The use of propaganda by the US in war has a long history that continues into the present day, changing as advances in information and communications technology occur or the narrative by commercialized media platforms pivot to meet public opinion (Garrison, 1999; Mace, 2020; McClanahan, 2002; Murphy & White, 2007; Nash, 2019; Osborne, 1990; Pickard, 2021; Traversa, 1995; Virginia, 2014) and results in a favorable outcome or decision from the disseminating parties perception by the intended recipient(s) ((Garrison, 1999; Hansen, 2013; Osborne, 1990). Some of the uses domestically during wartime are recruitment efforts, supporting or increasing national will, better relationships with civilian populations, and serving other war-related efforts (Garrison, 1999; Mace, 2020; McClanahan, 2002; Osborne, 1990). There are multiple techniques and frameworks that can be used to accomplish influence operations (Garrison, 1999; Hansen, 2013; Sokoloski, 2005; Virginia, 2014,) and the use of commercial media helps to further extend the reach of messaging (Osborne, 1990; Pickard, 2021). It also has a presence strategically, operationally, and tactically (Garrison, 1999; Nash, 2019; Virginia, 2014). Figure 1 below is a potential iteration of the use of deception within a tactical setting as adapted from Nash (2019). The general goal is to (1) Defeat or render pointless the opposing force, (2) Provide a deceptive movement to mask the intent to, at some time, perform envelopment or double envelopment, and (3) In the event of the retreat of the opposing force provide harassment and continued depletion of personnel or equipment from an elevated position.

Figure 1


An Example for Tactical Deception adapted from Nash (2019)


Note: Adapted from Nash (2019). See the citing paragraph for Figure 1 in this document for further details.

In Peace

The primary use of propaganda in the US by the state is in the form of Public Service announcements. These are generally intended to create attitudes, associations, and behaviors that are within the public interest or good. It can advocate such things as abstaining from operating a motor vehicle (as seen below) or emphasizing the importance of dental hygiene. Lippert (2020) supports this as it provides a historical overview of posters for PSAs. However, as stated in Pickard (2021), propaganda has commercial aspects, which exacerbates the misinformation that occurs in the modern information ecosystem. In addition; the technology, systems, and processes that enable the current information environment are also essential considerations (Garrison, 1999; McClanahan, 2002; Murphy & White, 2007; Virginia, 2014).

Don't mix 'em
Lachenmann, R. (1936) Don't Mix 'Em.
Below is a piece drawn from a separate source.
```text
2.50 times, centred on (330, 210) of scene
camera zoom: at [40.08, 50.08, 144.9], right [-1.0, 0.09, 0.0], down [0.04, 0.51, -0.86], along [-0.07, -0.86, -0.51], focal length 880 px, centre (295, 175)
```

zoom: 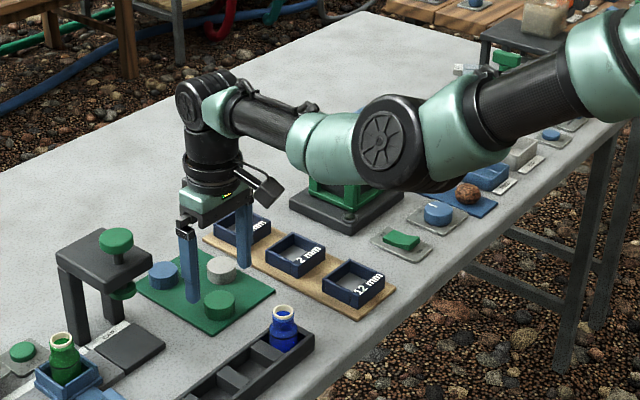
United States, 1936. [Pennsylvania: WPA Federal Art Project, or 1937] [Photograph] Retrieved from the Library of Congress, https://www.loc.gov/item/93511155/.

Commercial propaganda (i.e., Marketing). Pickard (2021) raises concerns about underlying structural features in commercial propaganda but links the two conceptually. This is supported by Hansen (1995), which shows links between the theory and practice for each and provides examples of marketing, such as the use of reciprocity. It is also supported by the applicability of marketing techniques, frameworks, and practices incorporated with psychological operations (Sokoloski, 2005). Commercial actors can facilitate this with for-profit motivations (i.e., advertising) [Hansen, 2013; Osborne, 1990; Sokoloski, 2005] and a lack of critical research on the impact this has within a community or communities (Pickard, 2021).


 Lloyd J. Harriss Pies
Leutze, E. (1947) Lloyd J. Harriss Pies. Trenton Delaware River New Jersey Delaware United States New York, 1947. [Milwaukee:] [Photograph] Retrieved from the Library of Congress, https://www.loc.gov/item/96509578/.

Modern information network and influence. The current information environment is complex and dynamic, with multiple stakeholders and actors increasing the challenges in addressing propaganda (Garrison, 1999; McClanahan, 2002; Murphy & White, 2007; Virginia, 2014). Some examples of this are the continued rise and spread of conspiratorial narratives or beliefs within a larger population (ADL, 2021; Iannucci, n.d.), the presence of both State and Non-State actors, and the persistence of ideas tied to misinformation, disinformation, or propaganda. A highly relevant example is the continued attempt at interference with US elections by malign foreign actors. However, private and public efforts are working to combat the networks themselves (Goswami, 2023) or the underlying tools that can be used in such actions (Bajak & Dazio, 2023).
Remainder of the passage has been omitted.